======== Extract

As a former judge, I used to defend Britain's rights – mine are now at risk
Before being a judge, I represented a rape victim who was deaf and unable to speak. She was so badly traumatised that, in a cry for help, she took a kitchen knife out in public and tried to kill herself. She was arrested and brought to court. She did not get bail.
The probation officer – before even meeting me – told me she had decided to oppose bail. A cruel pre-judgment: custody would immediately end her job and change her life. Law has no feeling; it embodied the passive-aggression of society to disabled people and women: it processed her, like meat for dogs.
Two weeks ago, the UN Special Procedures group – 19 specialists in fields including freedom of peaceful assembly and association, freedom of opinion and expression, and violence against women and girls – issued a statement of human rights concern about the UK, towards transsexual and other trans people.
It came in response to the infamous, deeply confused decision of the UK Supreme Court in April in For Women Scotland, where trans people and the vast bulk of women and lesbians were not heard. We were judged by a court packed with non-trans pressure groups, and human rights were scarcely mentioned.
In my opinion, the Supreme Court's decision forced on women the notion that they are inescapably defined by biology, presumably basic urges and wandering wombs, for sexual relationships, free association and equal rights. It reversed more than 20 years of peaceful co-existence between the trans community and others.
The UK is beyond crisis: the economy is down, inflation is up; electricity and gas are unaffordable. Violence against women is up. Men are discarded, angry. Such a country becomes vulnerable to extremism and minority-blaming.
In 2021, European parliament research revealed how foreign actors use media to stir LGBT+ hate. It is in Russia's interest to damage our social fabric, rendering us dysfunctional and divided, as there is evidence it did, too, with Brexit.
This LGBT+ emergency is ripping apart tolerant British values. It follows the rise of the Gender Critical Ideology Movement (GCIM). I need not go into suggestions that GCIM is sometimes used as cover for people seeking LGBT+ conversion practices – or that some groups oppose banning conversion therapy towards trans people. Let us note, however, that GCIM did not seem to exist until around 2016, when UK-US movements arose preaching traditional sex roles.
Let me concentrate on the immediate UK human crisis. The government ruled that people like me, previously legally female and (still!) having female anatomy, at risk of assault as with all women, must henceforth change in men's changing rooms, use men's loos in pubs and be excluded from female rape services. Despite my female birth certificate, I am apparently a 'man'. The EHRC followed suit.

================
======== Material shown

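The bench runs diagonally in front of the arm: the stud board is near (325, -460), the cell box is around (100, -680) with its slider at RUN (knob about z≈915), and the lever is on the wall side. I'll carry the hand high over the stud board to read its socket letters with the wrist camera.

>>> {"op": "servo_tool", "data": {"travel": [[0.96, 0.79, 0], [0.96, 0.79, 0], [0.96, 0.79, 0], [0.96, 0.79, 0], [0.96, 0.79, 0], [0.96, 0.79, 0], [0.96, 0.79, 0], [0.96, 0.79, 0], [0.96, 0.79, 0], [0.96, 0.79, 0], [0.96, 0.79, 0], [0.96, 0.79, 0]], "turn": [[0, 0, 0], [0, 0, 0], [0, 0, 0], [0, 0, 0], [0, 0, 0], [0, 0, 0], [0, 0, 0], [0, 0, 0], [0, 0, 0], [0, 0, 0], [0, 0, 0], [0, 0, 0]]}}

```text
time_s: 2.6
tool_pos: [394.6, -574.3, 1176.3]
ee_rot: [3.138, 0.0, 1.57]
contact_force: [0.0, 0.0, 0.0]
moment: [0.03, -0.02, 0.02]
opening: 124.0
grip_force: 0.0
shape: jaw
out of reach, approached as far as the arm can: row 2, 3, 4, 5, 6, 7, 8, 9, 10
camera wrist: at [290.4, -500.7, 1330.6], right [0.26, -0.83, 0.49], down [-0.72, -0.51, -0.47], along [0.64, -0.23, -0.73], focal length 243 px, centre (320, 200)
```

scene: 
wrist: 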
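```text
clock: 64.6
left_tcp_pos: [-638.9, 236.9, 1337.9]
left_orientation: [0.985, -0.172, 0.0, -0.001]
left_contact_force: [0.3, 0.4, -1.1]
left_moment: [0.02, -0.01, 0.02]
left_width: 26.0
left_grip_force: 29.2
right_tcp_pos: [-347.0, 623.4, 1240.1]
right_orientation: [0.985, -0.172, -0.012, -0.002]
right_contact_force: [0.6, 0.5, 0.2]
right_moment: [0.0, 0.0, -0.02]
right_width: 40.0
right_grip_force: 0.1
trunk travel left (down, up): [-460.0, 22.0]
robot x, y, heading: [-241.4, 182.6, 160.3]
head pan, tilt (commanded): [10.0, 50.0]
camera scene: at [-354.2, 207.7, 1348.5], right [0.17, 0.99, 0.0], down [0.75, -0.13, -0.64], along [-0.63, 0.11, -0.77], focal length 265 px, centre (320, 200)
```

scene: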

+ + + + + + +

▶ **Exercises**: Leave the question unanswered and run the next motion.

================

▶ **Exercises**:
**1.** Please copy out the portion of the extract from "The UK is beyond" to "too, with Brexit." without changes.
**2.** Keep the extract going from its last sentence.

▶ **Responses to the tasks**:
**1.**
The UK is beyond crisis: the economy is down, inflation is up; electricity and gas are unaffordable. Violence against women is up. Men are discarded, angry. Such a country becomes vulnerable to extremism and minority-blaming.
In 2021, European parliament research revealed how foreign actors use media to stir LGBT+ hate. It is in Russia's interest to damage our social fabric, rendering us dysfunctional and divided, as there is evidence it did, too, with Brexit.

**2.**
The police confirmed that people who are (or seem to be, one assumes) 'trans' shall be strip searched only by men, anatomy be damned. Such sexual assault of 'unfeminine' women may now be the law on the ground.
Women with mastectomies are confronted, accused of 'transness'. Trans people not 'out' at work face disclosure of pariah status. Non-feminine women are confronted by other women in loos. A database has been proposed to enforce segregation. A fund has been created support civil legal enforcement of the new 'sex-based' rights. Wes Streeting, the health secretary, wants to segregate trans people in hospitals. Bridget Phillipson, our equalities minister, is MIA.
I formed the Trans Exile Network for those leaving the UK now.
Heterosexual families with kids, where, say, the husband is trans, have been re-designated as 'lesbian' because the court redefined 'lesbians' as well as 'women'. Nobody asked them, of course – unlike the 2004 Act, which was with national consent and consultation.
Trans people are now two sexes at once: one for equalities law (I am now unable to claim equal pay rights as a woman) and one for everything else. Nobody at the top cares: it is 'clarification', says Keir Starmer, ignorantly. Now the GCIM want this rolled out across Europe. Next stop: Ireland.
I've been contacted by suicidal people and the parents of kids who have been denied medical treatment. Parents fear for the future of their kids: if not helped now, they face forced puberty against their medical best interests and a harder life. Puberty delaying hormones are reversible and have been used upwards of 20 years to 'buy time' until kids are adults and can make decisions.
The court must have assumed that the EHRC is neutral. More fool the court.
But the biggest victim is our country – which I served as a judge for more than 18 years – and truth and humanity in public life.